◆ WHAT THE TASK REQUIRES
Give the continuation of the text extract.

◆ TEXT EXTRACT
— begin —

You can replace this code with the REP thread in the previous example, and it will still work. Except now, we have ten threads responding to requests.

A few things to note

  • The ZMQQueue is a built in convenience function that passes all messages to the other socket and vice versa. In our setup, that means that all messages from the ROUTER is sent to the DEALER, and all messages from the DEALER is sent to the ROUTER, without us having to write the code to make that happen.
  • Invoking .run on the ZMQQueue will block the current thread, which is why we have a separate thread for it.
  • The order of bind/connect matters for the "inproc://" protocol. This is only true for inproc; "tcp://", as we saw above, can connect first, then bind. For inproc, you don't risk stuff going down, not being up, etc, and you control the flow of inproc binds and connects, so it's more of a inconvenience than an essential problem that the ordering matters. This also means that connecting inproc is very cheap - it doesn't have to check if the connection is up, do retries, etc, so inproc is much more effecient than TCP, not only because it doesn't have to do TCP handshakes, checksums, etc.

Iteration 3: Adding concurrent requests

We now have multiple threads doing replies. It's time to replace the single REQ socket with something more clever that lets us achieve concurrency.

As you might have guessed, we could just create a gazillion REQ sockets. This is bad, though, as each REQ socket requires its own TCP connection. We could have a pool of REQ sockets available so that we don't have to pay the cost of a new TCP connection every time we do a request. But ZeroMQ has a better solution where it handles all the cruft for us.

We won't be getting away from the fact that REQ has a blocking API. I'm going to assume you're in an environment where blocking requests are OK. My use case have always been Java HTTP servlet responders that needs to call out to internal services via ZeroMQ. I'm not sure if ZeroMQ has async APIs.

OK, now for the actual code.

(defn connect
  [server-url]
  (let [ctx (ZMQ/context 1)
        worker-url (str "inproc://" (java.util.UUID/randomUUID))
        queue-thread (Thread.
                      (fn []
                        (let [client-sock (.socket ctx ZMQ/DEALER)
                              worker-sock (.socket ctx ZMQ/ROUTER)]
                          (.connect client-sock server-url)
                          (.bind worker-sock worker-url)
                          (.run (ZMQQueue. ctx  client-sock worker-sock)))))]
    (.start queue-thread)
    {:ctx ctx
     :worker-url worker-url
     :queue-thread queue-thread}))

— end —

◆ SOURCE MATERIAL
— begin —

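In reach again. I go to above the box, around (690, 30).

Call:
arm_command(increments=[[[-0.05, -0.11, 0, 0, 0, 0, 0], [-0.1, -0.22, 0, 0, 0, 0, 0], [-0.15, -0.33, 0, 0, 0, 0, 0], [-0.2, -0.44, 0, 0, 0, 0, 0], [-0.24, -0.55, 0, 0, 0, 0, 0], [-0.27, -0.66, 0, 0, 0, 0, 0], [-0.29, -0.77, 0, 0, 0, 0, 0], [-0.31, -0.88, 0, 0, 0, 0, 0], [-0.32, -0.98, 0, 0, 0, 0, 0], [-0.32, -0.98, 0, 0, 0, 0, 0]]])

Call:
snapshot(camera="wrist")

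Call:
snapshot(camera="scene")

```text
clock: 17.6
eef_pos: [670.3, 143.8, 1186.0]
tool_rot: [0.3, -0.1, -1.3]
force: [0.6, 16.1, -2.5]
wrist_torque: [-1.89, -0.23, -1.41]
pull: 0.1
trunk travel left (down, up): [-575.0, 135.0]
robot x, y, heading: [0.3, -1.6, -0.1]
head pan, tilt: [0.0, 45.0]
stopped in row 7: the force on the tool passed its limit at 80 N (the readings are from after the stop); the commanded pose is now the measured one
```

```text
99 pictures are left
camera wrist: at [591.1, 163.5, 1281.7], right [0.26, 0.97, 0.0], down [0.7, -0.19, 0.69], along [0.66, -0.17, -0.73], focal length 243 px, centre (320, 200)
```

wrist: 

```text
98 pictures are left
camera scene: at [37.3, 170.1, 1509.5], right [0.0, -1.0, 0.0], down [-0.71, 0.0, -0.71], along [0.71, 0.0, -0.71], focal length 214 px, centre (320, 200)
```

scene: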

— end —

◆ ANSWER
(defn disconnect
  "Useful for tests etc. Pass the map returned by `connect` above."
  [connection]
  (.interrupt (get connection :queue-thread))
  (.term (get connection :ctx)))

(defn with-req-sock
  "Takes the connection and a higher order function that is passed a new REQ
   socket. When this function returns, the REQ socket is destroyed."
  [connection handler]
  (let [socket (.socket (get connection :ctx) ZMQ/REQ)]
    (.connect socket (get connection :worker-url))
    (try
      (handler socket)
      (finally (.close socket)))))

;; Usage
(def connection (connect "tcp://127.0.0.1:1337"))

(dotimes [n 5]
  (.start
   (Thread.
    (fn []
      (with-req-sock connection
        (fn [sock]
          (.send sock (.getBytes (str "Hello, " n)) 0)
          (let [res (.recv sock 0)]
            (println (String. res)))))))))

(connect server-url) creates new connections. We create a single connection for our process, and pass it around when we want to make requests. We create a new REQ socket for each request, and use use "inproc://" to send messages to the ROUTER. The ROUTER then forwards the message to the DEALER (via ZMQQueue as before). The DEALER connects via TCP to our actual server.

A few things to note:

  • The output should be interleaved in your terminal if you run this code. That's because both the requests and replies happens concurrently.
  • Again, no state is shared between threads other than the inproc url, all we really do is sending ZeroMQ messages between them.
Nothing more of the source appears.